Pourfendeur d’une société moderne entièrement mécanisée, Jacques Tati porte un regard amusé sur ce monde où le souci d’un espace fonctionnel peut parfois engendrer bien des désagréments. Dans Playtime, la longue séquence du Royal Garden montre à quel point un espace pratique et ergonomique peut devenir contraignant. Très vite, ce restaurant au look high-tech révèle ses défauts aussi bien dans la finition que dans sa conception. Le passe-plat se révèle trop étroit et oblige le cuisinier à passer les plats par la porte de la cuisine. Le maître d’hôtel stylé du Royal Garden essaye tant bien que mal de se déplacer dans le restaurant. Obligé de traverser la piste de danse pour atteindre les tables, il entame malgré lui une danse saccadée afin d’éviter une plaque du revêtement du sol qui s’était déjà collée à ses pieds précédemment.
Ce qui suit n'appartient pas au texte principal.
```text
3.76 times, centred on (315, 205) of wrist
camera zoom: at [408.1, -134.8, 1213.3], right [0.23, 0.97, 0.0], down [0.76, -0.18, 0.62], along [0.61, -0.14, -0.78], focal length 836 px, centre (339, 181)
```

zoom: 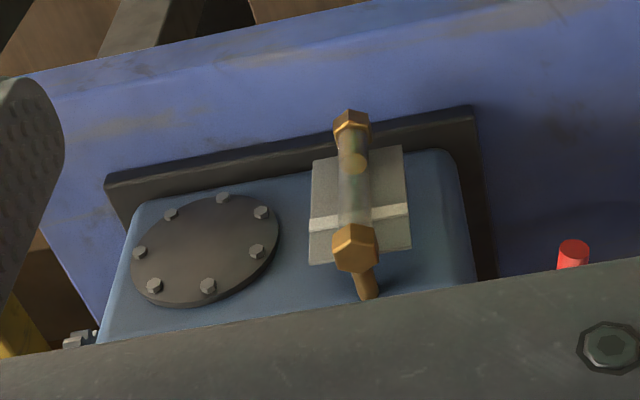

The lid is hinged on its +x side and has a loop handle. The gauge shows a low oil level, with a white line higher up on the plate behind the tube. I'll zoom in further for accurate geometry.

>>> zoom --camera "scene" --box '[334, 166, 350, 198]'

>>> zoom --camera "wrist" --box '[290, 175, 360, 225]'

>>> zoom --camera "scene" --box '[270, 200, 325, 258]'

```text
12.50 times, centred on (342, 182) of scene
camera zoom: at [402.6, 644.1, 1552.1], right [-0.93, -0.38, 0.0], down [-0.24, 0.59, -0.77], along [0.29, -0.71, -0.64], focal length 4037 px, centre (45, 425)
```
Dans Trafic, ce sont des hommes d’affaires qui se transforment dans le hall d’exposition désert d’Amsterdam en fourmis sauteuses pour éviter les fils des emplacements des stands.
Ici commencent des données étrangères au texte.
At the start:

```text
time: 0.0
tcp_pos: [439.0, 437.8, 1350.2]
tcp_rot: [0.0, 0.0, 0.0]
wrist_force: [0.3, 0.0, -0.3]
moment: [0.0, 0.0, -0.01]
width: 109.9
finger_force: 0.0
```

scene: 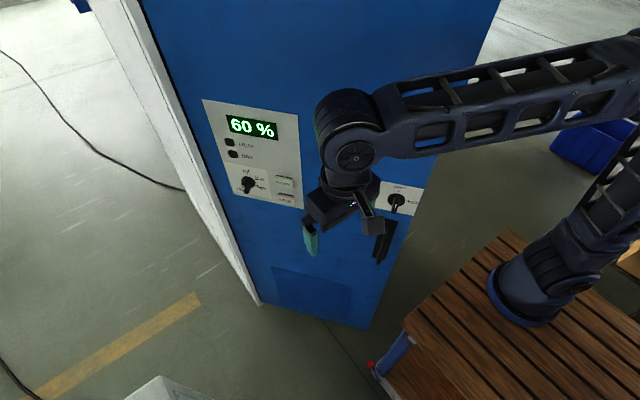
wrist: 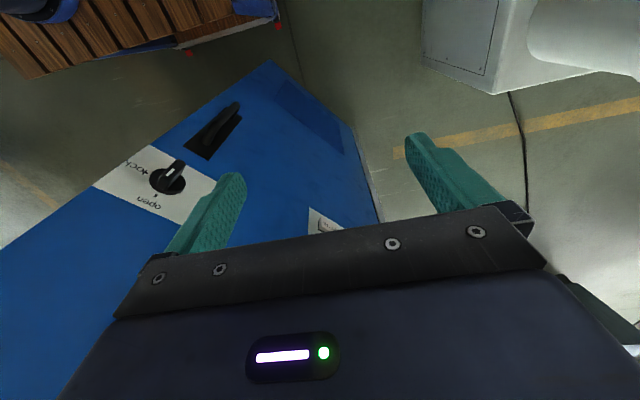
Les Vacances de Monsieur Hulot (Jacques Tati - 1953) - © Les Films de Mon Oncle

Au sens propre comme au sens figuré, la rupture des frontières est au cœur même du cinéma de Tati qui, si elle sert à créer des gags, revêt également un aspect symbolique.
Dans Les Vacances de Monsieur Hulot, bien qu’il y ait une forme de spatialisation ouverte et harmonieuse, on ressent les premiers signes de fractures et d’opposition, notamment entre Hulot et le reste des vacanciers. Toujours décalé, Hulot n’est pas accepté par les gens de l’Hôtel de la Plage. Il essaye tant bien que mal de rompre cette frontière symbolique qui les sépare sans vraiment y parvenir. Léger, aérien, le héros tatique ignore les frontières. Tati part de ce trait de caractère pour construire certains effets comiques. Ainsi lorsque Hulot se propose de porter la valise de Mme Dubreuil, qui vient d’arriver à Saint-Marc, il se prend le pied dans une des marches de la porte d’entrée principale et traverse de part en part la maison. Mme Dubreuil a tout juste le temps de se demander où est passé Hulot que celui-ci est déjà dans le jardin. Au-delà du caractère comique de la scène, ce qui est frappant c’est de voir avec quelle facilité le héros tatique a traversé la maison. En effet, quand quelques scènes plus tard, Tati nous donne à voir l’intérieur de la maison de la vieille dame, on s’aperçoit avec étonnement qu’elle est extrêmement compartimenté et étroite, le cinéaste ayant pris soin d’occulter le déplacement de Hulot à l’intérieur de la maison afin d’accentuer l’effet comique. A nos yeux, Hulot devient alors une sorte de « passe-muraille », capable de traverser des espaces cloisonnés à la vitesse de l’éclair.

Playtime (Jacques Tati, 1967) - © Les Films de Mon Oncle

« Briser la glace » : c’est ce que fait Hulot dans Playtime en mettant en pièces la porte en verre du Royal Garden. En filmant ce gag en plan séquence, Tati renforce la puissance de l’effet comique en même temps qu’il fait basculer l’univers mécanique et fonctionnel de Playtime dans une autre dimension. En rompant la frontière, Hulot fait du Royal Garden un espace ouvert où l’on s’amuse et où tout le monde peut entrer. Il contribue ainsi à détendre l’atmosphère et à rapprocher les gens.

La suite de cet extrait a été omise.